Che progetti avete? “Oltre a portare avanti le iniziative promosse in passato, attualmente abbiamo avviato assieme ad altre associazioni italiane (tra le quali la Casa dello studente dell’Aquila, la Thyssenkrupp, l’Associazione strage di Viareggio, l’Associazione il Mondo che vorrei di Vito Scafidi.. per nominarne solo alcune) una nuova campagna di sicurezza nelle scuole a livello nazionale”.

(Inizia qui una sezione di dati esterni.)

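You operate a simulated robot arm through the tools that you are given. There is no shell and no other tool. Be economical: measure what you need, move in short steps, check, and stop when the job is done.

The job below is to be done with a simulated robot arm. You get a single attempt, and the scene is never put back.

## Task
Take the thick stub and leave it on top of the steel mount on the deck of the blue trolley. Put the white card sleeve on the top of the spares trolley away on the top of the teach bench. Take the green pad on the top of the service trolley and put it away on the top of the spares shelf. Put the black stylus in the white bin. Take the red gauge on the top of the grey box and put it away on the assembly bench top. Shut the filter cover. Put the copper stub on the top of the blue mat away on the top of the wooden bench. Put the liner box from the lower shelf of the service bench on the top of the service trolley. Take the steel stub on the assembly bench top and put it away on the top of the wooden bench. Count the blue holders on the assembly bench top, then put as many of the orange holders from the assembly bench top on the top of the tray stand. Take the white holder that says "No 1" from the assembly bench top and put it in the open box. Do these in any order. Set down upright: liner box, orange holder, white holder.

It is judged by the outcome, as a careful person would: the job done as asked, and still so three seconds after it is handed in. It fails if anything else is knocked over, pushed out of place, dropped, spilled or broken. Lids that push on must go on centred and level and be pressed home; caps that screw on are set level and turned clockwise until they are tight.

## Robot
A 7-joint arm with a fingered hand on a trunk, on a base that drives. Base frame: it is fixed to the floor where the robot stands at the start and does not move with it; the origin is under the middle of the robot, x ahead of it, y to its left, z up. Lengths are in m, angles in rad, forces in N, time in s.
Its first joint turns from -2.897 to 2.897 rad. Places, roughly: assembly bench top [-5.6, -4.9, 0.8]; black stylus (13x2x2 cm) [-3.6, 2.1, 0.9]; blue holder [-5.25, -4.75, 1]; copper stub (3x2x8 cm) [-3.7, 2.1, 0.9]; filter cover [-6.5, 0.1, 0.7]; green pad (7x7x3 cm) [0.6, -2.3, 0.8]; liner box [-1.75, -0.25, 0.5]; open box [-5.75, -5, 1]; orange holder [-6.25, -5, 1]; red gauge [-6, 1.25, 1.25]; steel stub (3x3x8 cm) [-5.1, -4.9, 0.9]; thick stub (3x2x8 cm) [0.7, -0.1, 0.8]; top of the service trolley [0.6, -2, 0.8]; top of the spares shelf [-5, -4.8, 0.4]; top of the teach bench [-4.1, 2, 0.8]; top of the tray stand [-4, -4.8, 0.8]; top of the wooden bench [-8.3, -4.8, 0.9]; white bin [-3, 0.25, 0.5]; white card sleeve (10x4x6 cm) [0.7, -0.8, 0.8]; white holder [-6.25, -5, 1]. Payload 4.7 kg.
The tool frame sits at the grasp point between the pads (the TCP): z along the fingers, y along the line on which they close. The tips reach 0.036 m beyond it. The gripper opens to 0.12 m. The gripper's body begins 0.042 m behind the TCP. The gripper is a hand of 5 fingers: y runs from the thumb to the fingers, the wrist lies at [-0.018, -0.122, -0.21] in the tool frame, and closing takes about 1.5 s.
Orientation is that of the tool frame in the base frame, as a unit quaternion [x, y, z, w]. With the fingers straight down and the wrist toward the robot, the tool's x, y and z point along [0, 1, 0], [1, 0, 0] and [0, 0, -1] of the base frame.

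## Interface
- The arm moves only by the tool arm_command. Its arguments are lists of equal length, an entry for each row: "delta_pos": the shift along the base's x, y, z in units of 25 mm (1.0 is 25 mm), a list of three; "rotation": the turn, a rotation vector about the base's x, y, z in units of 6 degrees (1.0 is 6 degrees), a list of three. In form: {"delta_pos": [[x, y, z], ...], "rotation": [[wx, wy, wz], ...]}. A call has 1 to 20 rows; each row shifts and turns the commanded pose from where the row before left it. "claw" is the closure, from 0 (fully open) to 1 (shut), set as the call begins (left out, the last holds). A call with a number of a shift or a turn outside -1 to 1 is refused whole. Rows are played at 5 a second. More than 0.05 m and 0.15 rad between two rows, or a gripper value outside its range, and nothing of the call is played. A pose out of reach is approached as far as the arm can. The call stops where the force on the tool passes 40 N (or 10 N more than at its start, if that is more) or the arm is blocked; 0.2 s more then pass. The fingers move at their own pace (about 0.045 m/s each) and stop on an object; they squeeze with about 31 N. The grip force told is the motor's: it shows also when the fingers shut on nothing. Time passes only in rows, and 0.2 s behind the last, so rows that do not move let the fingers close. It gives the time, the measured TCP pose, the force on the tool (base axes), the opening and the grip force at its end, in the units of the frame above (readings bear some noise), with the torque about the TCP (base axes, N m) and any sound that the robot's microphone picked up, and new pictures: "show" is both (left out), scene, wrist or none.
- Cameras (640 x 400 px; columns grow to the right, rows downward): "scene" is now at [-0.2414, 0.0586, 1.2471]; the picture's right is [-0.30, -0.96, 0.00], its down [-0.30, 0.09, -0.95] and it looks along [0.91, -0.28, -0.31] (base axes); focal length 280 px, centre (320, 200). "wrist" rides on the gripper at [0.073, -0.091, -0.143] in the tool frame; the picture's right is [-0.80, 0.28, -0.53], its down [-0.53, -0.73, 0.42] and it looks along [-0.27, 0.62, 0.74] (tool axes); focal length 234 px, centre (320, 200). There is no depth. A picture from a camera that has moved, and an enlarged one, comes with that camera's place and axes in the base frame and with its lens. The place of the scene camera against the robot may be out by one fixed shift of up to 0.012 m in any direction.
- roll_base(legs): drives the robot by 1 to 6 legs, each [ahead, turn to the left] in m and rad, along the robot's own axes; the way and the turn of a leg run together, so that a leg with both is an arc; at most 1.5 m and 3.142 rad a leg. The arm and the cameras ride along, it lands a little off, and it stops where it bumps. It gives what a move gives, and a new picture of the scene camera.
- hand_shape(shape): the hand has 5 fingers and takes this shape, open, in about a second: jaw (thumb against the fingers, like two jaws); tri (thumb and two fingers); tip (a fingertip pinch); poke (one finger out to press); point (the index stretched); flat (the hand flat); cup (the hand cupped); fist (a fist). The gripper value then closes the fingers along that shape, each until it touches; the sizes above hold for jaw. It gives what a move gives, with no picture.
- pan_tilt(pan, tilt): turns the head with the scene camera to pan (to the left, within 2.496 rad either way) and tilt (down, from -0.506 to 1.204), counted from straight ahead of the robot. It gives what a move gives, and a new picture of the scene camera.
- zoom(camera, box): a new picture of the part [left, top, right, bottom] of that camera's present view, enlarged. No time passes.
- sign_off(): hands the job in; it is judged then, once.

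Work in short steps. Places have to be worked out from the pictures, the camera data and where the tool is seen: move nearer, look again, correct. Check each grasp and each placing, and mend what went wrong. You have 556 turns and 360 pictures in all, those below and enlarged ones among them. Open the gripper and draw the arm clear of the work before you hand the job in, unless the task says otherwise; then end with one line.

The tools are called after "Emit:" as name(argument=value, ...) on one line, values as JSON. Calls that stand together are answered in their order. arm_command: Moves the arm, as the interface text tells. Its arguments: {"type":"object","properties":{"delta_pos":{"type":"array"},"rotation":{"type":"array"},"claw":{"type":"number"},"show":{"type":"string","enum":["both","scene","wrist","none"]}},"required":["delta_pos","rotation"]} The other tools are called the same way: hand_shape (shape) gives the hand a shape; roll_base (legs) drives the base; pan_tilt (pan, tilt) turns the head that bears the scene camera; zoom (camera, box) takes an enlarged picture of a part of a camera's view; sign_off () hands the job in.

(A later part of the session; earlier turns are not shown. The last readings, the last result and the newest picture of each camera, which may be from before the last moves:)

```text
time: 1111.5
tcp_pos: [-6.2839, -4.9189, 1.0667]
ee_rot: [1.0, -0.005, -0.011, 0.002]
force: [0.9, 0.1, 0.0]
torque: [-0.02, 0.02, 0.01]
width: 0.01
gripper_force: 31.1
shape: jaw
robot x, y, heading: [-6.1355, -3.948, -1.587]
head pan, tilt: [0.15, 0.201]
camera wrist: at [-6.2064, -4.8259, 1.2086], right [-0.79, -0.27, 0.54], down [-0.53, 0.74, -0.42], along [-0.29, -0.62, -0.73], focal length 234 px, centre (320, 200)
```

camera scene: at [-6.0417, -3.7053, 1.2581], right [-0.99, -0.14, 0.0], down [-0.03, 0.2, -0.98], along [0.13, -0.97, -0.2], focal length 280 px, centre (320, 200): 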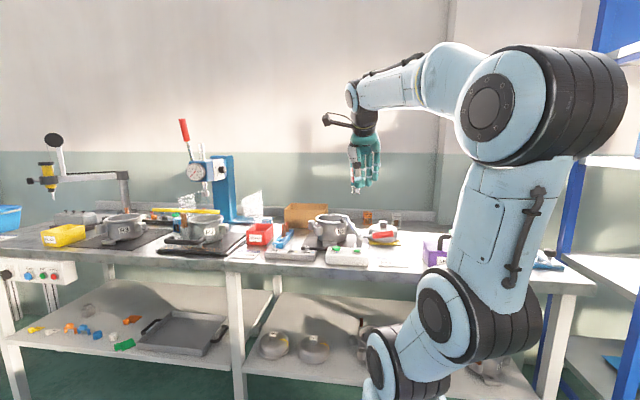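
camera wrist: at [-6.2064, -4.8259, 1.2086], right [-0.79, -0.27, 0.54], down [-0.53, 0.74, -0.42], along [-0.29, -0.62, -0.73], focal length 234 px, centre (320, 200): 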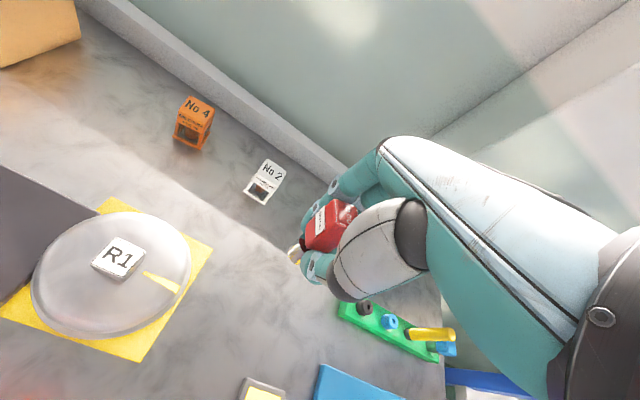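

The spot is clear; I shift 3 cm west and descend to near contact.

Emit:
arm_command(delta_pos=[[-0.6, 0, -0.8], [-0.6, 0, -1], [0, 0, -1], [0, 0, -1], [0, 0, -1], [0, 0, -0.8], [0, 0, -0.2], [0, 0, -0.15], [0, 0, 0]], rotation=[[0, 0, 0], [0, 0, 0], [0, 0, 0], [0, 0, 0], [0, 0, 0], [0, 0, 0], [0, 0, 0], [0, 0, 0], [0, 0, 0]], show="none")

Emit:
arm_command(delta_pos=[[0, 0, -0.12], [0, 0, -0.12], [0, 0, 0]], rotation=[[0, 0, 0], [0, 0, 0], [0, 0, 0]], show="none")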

Pensa che sia stata fatta giustizia? “Giustizia? C’è stata soltanto la condanna ad alcuni anni di reclusione, alcuni condonati dall’indulto del 2006 e poi ciliegina sulla torta si è pensato bene di farglieli scontare ai domiciliari. Che sono stati condannati ci siamo, ma che non hanno fatto un giorno di carcere non mi sembra molto penalizzante, perché questi soggetti non prenderanno mai coscienza sull’accaduto, non si sentiranno mai realmente colpevoli. Anzi sono stati premiati, ognuno sul proprio posto di lavoro e a volte ti trovi faccia a faccia con loro e, quasi quasi sei tu che devi vergognarti”.

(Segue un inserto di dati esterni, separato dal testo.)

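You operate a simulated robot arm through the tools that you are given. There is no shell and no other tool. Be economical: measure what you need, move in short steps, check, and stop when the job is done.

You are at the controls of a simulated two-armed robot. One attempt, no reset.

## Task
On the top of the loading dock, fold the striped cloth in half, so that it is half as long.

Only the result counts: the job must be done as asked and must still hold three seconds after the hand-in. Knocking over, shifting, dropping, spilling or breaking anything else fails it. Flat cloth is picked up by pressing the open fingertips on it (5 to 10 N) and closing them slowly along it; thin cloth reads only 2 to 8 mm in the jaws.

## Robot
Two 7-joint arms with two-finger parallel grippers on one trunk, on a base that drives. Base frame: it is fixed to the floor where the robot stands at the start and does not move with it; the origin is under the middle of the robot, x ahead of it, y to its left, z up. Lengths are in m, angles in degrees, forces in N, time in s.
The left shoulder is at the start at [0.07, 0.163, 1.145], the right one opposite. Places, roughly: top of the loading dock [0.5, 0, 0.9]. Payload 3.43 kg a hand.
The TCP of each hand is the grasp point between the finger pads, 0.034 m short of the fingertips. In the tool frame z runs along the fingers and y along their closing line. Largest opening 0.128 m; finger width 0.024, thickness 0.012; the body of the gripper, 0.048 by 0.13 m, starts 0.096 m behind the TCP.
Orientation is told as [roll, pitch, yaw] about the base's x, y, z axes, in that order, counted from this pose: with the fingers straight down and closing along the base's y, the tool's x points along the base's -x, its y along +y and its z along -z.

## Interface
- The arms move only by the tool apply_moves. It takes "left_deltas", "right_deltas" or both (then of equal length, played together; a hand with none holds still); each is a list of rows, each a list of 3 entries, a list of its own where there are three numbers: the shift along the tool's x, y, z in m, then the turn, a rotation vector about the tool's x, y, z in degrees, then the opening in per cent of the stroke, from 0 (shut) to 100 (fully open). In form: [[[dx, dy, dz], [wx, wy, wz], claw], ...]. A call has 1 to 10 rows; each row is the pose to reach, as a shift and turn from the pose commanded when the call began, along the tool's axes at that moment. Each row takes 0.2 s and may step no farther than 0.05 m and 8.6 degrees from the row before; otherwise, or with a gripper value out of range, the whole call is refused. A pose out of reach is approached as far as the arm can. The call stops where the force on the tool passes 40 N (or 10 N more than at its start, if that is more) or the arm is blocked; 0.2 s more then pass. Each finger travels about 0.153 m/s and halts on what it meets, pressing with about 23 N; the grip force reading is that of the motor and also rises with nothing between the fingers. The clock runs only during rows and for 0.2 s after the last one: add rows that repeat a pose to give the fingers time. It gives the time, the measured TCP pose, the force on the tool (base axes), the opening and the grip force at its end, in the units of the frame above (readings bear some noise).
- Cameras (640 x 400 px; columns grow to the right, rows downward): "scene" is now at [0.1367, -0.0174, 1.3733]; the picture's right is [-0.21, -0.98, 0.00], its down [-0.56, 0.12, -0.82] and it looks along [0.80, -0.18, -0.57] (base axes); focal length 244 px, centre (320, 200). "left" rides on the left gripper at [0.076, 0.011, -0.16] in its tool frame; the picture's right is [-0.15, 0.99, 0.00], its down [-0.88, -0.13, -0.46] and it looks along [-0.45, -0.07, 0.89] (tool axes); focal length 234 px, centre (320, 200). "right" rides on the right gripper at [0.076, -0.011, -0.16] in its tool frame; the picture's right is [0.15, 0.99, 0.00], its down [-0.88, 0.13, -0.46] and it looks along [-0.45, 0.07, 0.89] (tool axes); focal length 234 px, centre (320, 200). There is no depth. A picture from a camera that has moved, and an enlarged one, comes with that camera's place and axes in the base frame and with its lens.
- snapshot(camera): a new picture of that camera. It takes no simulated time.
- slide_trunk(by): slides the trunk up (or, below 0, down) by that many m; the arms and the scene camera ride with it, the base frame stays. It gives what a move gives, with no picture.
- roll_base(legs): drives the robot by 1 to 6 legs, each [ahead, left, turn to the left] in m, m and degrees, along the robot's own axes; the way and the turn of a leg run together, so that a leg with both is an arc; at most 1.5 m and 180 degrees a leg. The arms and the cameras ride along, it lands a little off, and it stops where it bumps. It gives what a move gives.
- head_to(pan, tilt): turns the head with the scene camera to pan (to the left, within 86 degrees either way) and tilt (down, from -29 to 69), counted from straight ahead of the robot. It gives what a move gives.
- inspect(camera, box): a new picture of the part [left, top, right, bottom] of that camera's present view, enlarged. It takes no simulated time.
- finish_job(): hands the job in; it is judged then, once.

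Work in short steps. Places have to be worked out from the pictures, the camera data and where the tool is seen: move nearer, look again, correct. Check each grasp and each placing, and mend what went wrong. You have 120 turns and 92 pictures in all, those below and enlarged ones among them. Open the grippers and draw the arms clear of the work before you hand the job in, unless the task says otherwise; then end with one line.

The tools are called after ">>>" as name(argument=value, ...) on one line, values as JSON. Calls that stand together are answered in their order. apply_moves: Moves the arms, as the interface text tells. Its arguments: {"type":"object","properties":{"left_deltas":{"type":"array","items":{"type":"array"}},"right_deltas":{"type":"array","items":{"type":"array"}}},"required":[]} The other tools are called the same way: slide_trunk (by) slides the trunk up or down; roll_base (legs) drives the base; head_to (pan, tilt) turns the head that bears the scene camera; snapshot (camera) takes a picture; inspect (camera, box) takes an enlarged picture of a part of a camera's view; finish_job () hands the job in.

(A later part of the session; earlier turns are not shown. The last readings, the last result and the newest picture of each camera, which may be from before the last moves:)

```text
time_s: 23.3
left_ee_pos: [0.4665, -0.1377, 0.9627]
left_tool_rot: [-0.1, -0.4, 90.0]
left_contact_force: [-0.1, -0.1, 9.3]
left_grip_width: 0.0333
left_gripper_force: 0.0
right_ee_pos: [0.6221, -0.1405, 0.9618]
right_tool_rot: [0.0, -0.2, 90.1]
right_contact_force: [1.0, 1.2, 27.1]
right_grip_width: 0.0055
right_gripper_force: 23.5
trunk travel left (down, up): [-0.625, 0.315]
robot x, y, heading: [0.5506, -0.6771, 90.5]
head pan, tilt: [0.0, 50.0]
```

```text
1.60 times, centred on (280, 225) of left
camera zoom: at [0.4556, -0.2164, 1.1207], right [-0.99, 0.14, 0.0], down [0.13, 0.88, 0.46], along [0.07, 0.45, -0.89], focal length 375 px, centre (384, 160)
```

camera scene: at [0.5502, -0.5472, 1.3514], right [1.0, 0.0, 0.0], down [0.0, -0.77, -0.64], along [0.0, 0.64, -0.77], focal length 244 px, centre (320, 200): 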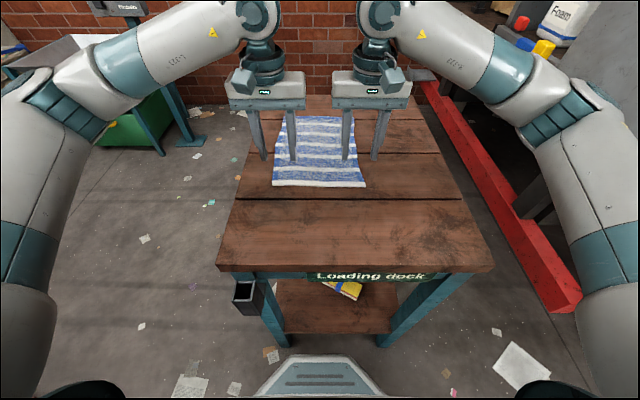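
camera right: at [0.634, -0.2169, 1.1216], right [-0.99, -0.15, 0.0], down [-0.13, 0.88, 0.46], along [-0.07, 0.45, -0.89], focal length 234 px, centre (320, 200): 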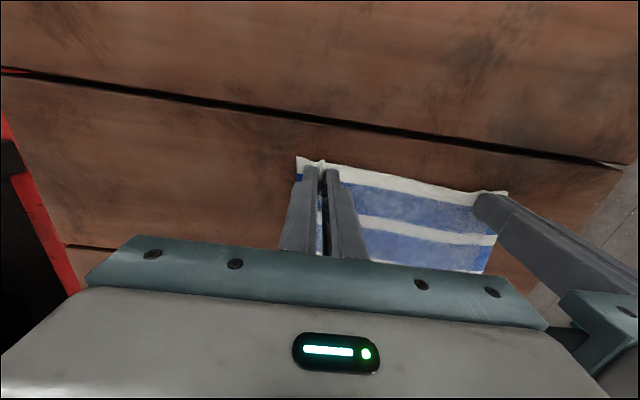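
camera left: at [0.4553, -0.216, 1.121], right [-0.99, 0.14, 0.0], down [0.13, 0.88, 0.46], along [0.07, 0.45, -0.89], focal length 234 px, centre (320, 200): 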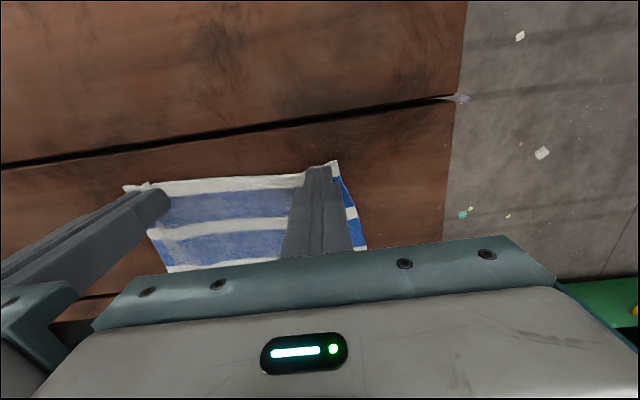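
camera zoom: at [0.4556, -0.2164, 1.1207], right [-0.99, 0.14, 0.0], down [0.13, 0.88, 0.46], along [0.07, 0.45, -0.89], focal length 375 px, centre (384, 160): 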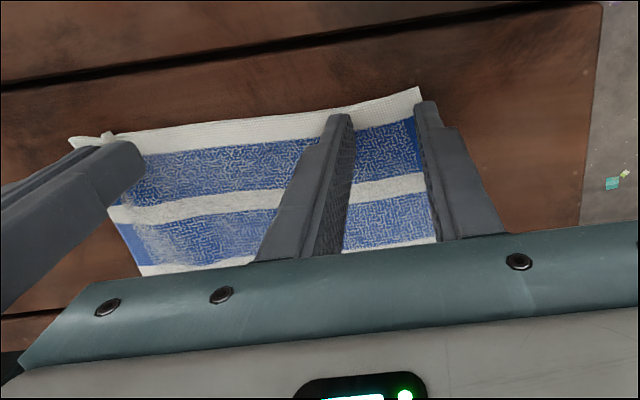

All’indomani della strage di San Giuliano in cui sua figlia è morta, qualcosa è cambiato nella sicurezza secondo lei? “Pochissimo. Si parla della sicurezza nelle scuole, sulle strade, su lavoro, ma ciò succede solo quando accadono stragi come quella di San Giuliano e le altre che purtroppo si sono susseguite in questi anni, seppur con modalità diverse, ma l’unica cosa che non cambia mai è l’atteggiamento dei nostri politici, bravi a fare promesse in quelle occasioni e altrettanto bravi a girare la testa altrove finita l’emergenza. Vari comuni in Toscana insieme all’appoggio dei loro politici sono riusciti a mettere in sicurezza oltre 30 scuole all’indomani della nostra tragedia, tutte inaugurate dalla nostra associazione con targhe a nome degli Angeli di San Giuliano”.
Come vede il futuro? “Tragico se l’essere umano non prende coscienza, iniziativa, e soprattutto non mette la sicurezza al primo posto. Non possiamo continuare in questa direzione, bisogna che le cose cambino per il bene nostro e delle generazioni future”.